Development of a scale to measure local residents' perceived social impacts of hosting large-scale sport events

Wonyoung Kim

Abstract

Existing studies have indicated that local residents' perceptions on both positive and negative social impacts toward hosting large-scale sport events have played as a key role for developing successful sport events based on getting community-wide support and involvement. However, examining local residents' perceived social impacts have been limited due to its intangible nature and lack of valid and reliable instrument for the adequate measurement. The purpose of this study was to explore a conceptual framework of social impacts and develop a valid and reliable instrument to measure local residents' perceived social impacts of hosting large-scale sport events. A preliminary questionnaire was developed utilizing standard scale development procedures including tests for the face and content validity (i.e., a focus group interview, a panel of experts review, and a field test). Data collection was conducted at the hosting community of F1 Korean GP in Korea, and total 1567 questionnaires were deemed usable for principal axis factoring and confirmatory factor analysis.

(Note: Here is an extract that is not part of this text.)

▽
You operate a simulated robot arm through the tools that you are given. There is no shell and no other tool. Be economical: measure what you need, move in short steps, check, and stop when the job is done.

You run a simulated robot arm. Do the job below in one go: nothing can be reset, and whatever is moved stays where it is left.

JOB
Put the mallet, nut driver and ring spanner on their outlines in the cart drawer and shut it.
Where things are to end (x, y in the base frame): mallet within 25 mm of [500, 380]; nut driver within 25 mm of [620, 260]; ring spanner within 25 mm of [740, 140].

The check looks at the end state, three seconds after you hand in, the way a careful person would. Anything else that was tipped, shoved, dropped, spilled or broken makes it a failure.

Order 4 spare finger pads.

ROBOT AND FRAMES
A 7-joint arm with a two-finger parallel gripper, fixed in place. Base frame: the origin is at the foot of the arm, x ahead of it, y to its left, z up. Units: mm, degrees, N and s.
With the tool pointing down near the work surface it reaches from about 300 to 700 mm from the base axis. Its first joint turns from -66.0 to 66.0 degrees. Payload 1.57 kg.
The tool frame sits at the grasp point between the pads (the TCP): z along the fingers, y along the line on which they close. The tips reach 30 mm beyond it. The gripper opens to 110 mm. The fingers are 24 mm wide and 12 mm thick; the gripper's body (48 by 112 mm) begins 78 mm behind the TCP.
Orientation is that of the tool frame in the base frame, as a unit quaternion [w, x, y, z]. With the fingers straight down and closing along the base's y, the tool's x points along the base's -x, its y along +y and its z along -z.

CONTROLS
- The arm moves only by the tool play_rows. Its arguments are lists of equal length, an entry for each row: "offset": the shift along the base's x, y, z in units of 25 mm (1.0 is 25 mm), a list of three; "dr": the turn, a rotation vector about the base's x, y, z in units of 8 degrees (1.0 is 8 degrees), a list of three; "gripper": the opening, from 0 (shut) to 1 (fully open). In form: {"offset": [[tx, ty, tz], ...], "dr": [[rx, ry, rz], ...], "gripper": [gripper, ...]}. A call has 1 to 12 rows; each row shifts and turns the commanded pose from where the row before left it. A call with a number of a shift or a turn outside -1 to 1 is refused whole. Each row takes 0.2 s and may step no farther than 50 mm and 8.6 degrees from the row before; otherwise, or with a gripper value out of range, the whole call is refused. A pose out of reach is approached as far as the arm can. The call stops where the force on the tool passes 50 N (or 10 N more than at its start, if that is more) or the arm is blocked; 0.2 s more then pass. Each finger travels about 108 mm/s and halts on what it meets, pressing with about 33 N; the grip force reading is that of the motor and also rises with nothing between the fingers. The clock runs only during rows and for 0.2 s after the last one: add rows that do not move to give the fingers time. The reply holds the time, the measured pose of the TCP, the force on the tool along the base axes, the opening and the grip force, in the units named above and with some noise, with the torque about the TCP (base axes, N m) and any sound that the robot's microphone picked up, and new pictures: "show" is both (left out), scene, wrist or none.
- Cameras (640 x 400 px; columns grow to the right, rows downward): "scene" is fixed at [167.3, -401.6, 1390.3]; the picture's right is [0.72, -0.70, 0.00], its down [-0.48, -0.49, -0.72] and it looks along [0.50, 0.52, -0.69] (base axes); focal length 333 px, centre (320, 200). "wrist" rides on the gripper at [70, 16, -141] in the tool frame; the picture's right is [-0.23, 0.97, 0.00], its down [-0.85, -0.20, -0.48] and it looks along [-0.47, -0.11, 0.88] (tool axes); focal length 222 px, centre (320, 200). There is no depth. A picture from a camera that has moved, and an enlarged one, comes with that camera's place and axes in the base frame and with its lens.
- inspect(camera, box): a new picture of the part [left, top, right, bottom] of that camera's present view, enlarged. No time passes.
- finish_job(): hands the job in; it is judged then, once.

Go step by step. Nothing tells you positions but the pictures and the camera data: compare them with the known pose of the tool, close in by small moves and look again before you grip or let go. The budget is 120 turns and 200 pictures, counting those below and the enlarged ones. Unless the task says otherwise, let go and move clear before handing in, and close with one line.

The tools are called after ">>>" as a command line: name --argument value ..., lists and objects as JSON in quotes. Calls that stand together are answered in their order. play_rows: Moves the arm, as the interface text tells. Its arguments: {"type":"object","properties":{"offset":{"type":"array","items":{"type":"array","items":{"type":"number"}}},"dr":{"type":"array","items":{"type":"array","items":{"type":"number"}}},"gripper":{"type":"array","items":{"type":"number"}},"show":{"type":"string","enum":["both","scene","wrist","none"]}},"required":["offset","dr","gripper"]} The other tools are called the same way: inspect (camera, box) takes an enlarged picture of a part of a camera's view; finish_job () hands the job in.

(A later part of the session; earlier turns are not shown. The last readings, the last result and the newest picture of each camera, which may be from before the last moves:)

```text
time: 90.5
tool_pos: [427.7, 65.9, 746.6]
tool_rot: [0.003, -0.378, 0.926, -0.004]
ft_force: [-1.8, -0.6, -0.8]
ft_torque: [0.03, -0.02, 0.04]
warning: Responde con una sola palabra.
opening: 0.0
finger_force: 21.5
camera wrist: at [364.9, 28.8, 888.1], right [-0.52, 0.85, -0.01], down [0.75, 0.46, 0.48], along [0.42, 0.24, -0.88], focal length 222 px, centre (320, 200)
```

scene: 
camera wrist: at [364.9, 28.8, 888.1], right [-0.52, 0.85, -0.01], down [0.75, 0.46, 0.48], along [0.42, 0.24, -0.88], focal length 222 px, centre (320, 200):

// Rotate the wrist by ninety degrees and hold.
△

As a result of factor analyses and careful consideration to the theoretical justification, a six-factor model with 26 items was retained to assess the local residents' perceived social impacts of hosting large-scale sport events: (a) economic benefits (4 items); (b) community pride (5 items); (c) community development (6 items); (d) economic costs (3 items); (e) traffic problems (3 items); and (f) security risks (5 items). Finding of the current study revealed the multi-dimensional nature of perceived social impacts and would contribute to better understand how local residents perceived the social impacts of large-scale sport events and ultimately to garner positive and constant supports for hosting the sport events successfully.